— Given task —
The required output is a word-for-word copy of the lines from the line bearing "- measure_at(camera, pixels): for" through the line bearing "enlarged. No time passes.", inclusive, and no other lines. Leave out blank lines and number the others, starting at 1.
......
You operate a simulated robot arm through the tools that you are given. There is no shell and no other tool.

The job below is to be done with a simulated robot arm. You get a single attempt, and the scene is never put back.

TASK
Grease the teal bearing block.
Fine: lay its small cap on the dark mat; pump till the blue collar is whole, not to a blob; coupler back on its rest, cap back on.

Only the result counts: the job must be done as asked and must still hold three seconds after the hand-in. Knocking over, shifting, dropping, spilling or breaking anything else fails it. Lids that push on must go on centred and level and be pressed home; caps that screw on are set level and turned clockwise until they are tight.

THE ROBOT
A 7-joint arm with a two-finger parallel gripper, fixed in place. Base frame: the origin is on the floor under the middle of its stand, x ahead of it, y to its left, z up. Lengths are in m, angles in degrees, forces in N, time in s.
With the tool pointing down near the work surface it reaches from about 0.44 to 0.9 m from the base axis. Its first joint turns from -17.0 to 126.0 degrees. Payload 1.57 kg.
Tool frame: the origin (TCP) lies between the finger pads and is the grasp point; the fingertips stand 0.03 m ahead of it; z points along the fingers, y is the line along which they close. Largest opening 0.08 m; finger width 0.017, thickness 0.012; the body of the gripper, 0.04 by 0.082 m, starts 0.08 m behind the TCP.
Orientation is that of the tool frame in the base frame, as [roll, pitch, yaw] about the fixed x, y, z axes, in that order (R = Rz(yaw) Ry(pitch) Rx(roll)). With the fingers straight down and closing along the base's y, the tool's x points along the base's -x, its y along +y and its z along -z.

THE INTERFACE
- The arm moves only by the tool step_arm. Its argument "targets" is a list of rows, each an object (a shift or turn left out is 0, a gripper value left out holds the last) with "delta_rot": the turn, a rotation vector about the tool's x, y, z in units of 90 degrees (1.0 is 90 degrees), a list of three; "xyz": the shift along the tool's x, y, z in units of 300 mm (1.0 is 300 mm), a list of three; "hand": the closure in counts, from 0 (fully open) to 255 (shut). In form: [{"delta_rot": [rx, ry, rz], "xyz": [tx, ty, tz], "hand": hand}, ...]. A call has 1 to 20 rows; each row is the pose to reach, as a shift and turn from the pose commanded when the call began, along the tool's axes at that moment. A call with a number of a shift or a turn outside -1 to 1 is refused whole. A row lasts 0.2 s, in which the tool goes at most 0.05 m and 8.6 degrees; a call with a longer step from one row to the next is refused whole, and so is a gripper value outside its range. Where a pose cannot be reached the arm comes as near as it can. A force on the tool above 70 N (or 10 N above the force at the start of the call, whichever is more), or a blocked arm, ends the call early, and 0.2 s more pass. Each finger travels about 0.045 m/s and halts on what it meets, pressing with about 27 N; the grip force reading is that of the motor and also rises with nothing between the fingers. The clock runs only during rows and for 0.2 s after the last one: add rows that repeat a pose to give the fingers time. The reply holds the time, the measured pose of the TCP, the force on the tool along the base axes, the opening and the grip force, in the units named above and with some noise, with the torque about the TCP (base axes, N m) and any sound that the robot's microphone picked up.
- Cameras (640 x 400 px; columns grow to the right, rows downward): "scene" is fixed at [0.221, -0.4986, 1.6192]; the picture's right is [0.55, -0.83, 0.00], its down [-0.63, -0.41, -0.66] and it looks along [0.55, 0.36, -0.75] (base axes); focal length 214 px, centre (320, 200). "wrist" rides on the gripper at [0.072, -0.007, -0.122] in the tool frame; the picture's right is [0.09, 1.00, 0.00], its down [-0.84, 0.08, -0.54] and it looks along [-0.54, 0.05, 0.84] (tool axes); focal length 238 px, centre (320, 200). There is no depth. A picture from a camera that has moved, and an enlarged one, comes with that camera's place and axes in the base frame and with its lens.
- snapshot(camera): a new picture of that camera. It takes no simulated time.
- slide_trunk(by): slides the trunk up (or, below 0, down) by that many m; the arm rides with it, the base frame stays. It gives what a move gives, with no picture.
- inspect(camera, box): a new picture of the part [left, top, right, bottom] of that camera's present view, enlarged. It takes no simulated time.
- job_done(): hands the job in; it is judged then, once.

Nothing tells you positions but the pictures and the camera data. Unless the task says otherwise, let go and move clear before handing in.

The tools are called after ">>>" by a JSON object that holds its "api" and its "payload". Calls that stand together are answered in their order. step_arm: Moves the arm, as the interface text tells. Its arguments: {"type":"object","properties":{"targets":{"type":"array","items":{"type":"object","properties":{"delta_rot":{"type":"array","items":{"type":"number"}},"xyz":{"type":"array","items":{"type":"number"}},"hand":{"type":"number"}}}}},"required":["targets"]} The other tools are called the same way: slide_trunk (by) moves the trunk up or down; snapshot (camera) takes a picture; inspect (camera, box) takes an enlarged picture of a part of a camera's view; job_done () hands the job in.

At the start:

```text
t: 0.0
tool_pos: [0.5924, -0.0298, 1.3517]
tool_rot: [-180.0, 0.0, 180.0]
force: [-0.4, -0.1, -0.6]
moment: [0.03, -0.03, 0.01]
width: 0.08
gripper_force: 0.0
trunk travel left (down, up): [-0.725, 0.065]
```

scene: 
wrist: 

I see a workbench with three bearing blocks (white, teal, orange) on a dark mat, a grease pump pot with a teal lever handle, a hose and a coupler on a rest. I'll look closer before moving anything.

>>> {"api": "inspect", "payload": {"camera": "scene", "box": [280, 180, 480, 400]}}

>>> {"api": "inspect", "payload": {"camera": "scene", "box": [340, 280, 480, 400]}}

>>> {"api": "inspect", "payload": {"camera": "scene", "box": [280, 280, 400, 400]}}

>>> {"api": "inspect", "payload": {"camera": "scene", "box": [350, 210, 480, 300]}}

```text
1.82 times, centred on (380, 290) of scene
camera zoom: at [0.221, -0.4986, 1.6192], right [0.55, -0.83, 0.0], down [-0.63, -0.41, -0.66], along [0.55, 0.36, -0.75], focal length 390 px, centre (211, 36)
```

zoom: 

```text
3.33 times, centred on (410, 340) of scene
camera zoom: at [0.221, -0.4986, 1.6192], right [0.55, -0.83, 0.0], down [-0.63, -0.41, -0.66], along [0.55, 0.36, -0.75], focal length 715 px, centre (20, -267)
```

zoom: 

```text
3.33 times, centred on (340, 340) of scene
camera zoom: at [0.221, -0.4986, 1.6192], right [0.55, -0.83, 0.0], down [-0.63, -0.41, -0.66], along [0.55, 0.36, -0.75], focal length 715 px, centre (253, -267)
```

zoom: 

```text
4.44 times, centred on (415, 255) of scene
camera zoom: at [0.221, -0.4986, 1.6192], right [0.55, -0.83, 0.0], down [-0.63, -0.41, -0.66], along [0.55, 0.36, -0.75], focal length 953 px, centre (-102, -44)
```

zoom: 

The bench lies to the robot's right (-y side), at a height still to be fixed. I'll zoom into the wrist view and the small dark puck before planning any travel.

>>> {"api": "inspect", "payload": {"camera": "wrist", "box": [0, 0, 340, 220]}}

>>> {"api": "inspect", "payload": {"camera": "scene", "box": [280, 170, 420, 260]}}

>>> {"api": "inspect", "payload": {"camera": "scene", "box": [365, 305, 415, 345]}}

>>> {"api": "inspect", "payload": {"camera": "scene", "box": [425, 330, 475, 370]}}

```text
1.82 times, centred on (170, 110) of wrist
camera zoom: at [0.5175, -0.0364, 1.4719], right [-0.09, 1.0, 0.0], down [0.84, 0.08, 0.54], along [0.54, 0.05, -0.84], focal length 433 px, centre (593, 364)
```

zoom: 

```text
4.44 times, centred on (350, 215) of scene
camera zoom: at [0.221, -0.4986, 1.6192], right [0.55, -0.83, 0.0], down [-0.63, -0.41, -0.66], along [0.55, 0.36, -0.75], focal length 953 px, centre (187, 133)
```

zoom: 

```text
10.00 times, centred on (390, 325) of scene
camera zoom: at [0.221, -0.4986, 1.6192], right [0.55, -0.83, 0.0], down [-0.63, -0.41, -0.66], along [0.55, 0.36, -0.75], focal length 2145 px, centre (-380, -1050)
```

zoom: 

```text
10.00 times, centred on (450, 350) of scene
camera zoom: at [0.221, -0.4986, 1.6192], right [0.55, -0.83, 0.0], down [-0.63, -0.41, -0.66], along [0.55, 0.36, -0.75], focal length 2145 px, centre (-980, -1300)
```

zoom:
......
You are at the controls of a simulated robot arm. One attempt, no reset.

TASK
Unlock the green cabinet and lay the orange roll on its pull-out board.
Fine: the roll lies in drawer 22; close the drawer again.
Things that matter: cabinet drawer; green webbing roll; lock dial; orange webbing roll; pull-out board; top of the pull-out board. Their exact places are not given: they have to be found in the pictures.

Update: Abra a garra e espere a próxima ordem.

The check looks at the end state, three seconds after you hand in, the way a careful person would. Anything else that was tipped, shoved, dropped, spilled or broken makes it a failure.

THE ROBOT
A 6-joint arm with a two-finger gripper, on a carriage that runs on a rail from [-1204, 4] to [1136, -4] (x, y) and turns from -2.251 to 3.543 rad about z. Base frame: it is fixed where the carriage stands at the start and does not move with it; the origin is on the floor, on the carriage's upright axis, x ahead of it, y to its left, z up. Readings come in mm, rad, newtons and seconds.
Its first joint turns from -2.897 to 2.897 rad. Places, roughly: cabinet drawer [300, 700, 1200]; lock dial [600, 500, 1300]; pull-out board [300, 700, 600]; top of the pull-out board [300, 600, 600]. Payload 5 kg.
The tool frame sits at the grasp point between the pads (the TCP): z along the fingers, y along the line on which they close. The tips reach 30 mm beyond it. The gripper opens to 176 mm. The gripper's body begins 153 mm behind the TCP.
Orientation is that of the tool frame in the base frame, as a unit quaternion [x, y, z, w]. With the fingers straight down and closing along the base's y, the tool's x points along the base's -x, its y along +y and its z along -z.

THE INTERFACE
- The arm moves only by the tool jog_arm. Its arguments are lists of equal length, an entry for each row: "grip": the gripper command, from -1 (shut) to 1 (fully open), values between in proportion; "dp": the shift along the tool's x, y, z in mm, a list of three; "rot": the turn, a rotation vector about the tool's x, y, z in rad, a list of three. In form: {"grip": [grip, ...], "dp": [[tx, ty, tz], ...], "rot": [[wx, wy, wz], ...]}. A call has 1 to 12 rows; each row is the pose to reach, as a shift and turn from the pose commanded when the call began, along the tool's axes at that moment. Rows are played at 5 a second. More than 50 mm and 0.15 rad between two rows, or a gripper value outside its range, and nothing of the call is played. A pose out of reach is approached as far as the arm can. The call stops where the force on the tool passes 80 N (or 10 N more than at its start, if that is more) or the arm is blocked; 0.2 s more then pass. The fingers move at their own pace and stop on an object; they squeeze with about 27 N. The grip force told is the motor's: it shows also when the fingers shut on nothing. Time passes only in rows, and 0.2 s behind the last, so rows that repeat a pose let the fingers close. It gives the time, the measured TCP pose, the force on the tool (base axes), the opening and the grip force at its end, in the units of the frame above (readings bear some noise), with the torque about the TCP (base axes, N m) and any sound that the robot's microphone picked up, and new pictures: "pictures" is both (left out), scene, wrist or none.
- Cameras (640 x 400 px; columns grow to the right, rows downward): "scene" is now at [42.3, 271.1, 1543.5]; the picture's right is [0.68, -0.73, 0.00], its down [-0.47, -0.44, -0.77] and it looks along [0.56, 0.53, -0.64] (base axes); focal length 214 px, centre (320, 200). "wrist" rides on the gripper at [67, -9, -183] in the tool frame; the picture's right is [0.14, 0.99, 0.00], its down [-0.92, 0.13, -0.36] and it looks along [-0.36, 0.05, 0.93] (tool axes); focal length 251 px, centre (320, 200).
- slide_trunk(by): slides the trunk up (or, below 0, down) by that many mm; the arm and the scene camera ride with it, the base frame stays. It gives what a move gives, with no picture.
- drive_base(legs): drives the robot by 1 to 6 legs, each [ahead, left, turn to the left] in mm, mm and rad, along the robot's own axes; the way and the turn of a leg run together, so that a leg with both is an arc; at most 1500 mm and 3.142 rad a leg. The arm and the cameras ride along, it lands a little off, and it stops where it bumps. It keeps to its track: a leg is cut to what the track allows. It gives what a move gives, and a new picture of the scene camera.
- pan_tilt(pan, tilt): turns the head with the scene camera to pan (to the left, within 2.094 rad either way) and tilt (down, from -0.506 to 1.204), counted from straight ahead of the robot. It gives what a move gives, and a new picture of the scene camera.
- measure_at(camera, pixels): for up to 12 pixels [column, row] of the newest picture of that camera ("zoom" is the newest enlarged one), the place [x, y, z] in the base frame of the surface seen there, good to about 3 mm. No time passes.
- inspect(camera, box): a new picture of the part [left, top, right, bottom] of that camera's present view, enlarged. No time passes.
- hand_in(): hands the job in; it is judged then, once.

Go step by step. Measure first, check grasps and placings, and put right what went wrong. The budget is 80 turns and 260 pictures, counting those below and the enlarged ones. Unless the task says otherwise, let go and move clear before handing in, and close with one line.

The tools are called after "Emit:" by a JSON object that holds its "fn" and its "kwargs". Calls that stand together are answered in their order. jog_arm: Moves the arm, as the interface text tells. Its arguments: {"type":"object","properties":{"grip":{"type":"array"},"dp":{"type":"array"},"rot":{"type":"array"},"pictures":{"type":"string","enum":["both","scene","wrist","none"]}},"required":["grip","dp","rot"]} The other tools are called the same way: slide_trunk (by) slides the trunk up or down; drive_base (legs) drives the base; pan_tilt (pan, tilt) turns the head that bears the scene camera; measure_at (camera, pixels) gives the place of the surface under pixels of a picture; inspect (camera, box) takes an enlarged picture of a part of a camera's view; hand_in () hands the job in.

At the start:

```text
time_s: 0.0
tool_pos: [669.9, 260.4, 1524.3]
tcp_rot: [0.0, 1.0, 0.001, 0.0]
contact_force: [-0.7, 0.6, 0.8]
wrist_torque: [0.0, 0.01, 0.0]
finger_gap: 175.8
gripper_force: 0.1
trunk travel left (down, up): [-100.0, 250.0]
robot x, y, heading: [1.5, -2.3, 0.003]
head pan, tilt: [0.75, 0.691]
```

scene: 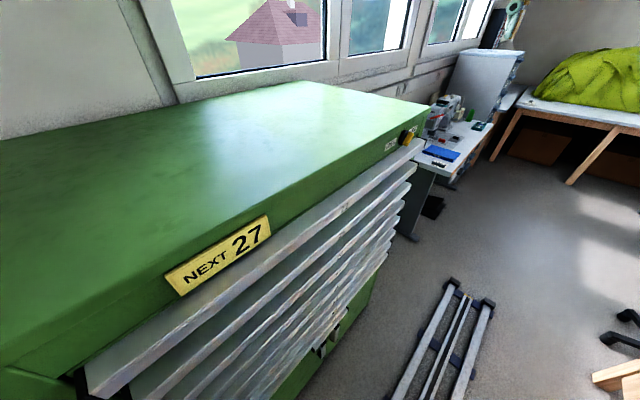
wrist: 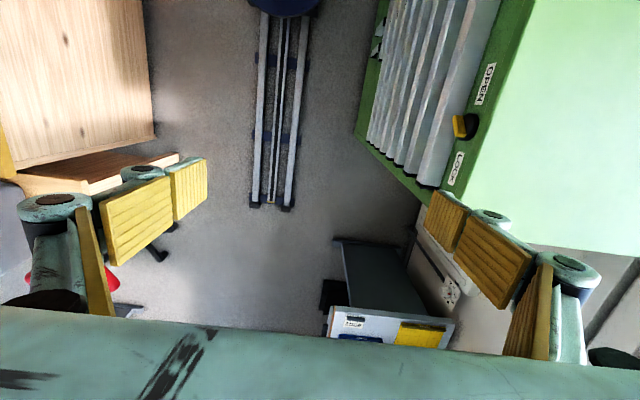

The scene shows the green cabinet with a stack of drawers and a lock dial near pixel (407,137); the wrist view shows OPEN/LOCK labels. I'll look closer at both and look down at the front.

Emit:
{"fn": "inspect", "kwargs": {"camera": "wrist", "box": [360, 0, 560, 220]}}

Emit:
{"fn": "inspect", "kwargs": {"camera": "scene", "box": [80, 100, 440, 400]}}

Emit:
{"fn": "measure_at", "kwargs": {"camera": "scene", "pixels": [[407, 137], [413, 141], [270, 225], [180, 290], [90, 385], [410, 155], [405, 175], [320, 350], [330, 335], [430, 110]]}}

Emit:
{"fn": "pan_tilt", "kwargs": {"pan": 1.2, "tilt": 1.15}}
......
— Result below —
1. - measure_at(camera, pixels): for up to 12 pixels [column, row] of the newest picture of that camera ("zoom" is the newest enlarged one), the place [x, y, z] in the base frame of the surface seen there, good to about 3 mm. No time passes.
2. - inspect(camera, box): a new picture of the part [left, top, right, bottom] of that camera's present view, enlarged. No time passes.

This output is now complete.